◆ Work to be completed: Please quote every line word for word. Number the lines from 1 and leave blank lines out.

#### Material ####

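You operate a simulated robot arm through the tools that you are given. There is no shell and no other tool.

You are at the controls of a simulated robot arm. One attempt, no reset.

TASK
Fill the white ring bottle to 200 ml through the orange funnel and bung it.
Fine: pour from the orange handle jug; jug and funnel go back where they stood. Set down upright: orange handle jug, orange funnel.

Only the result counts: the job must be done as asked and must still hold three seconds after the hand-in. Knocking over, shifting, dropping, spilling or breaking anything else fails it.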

####

◆ Solution for this exercise:
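1. You operate a simulated robot arm through the tools that you are given. There is no shell and no other tool.
2. You are at the controls of a simulated robot arm. One attempt, no reset.
3. TASK
4. Fill the white ring bottle to 200 ml through the orange funnel and bung it.
5. Fine: pour from the orange handle jug; jug and funnel go back where they stood. Set down upright: orange handle jug, orange funnel.
6. Only the result counts: the job must be done as asked and must still hold three seconds after the hand-in. Knocking over, shifting, dropping, spilling or breaking anything else fails it.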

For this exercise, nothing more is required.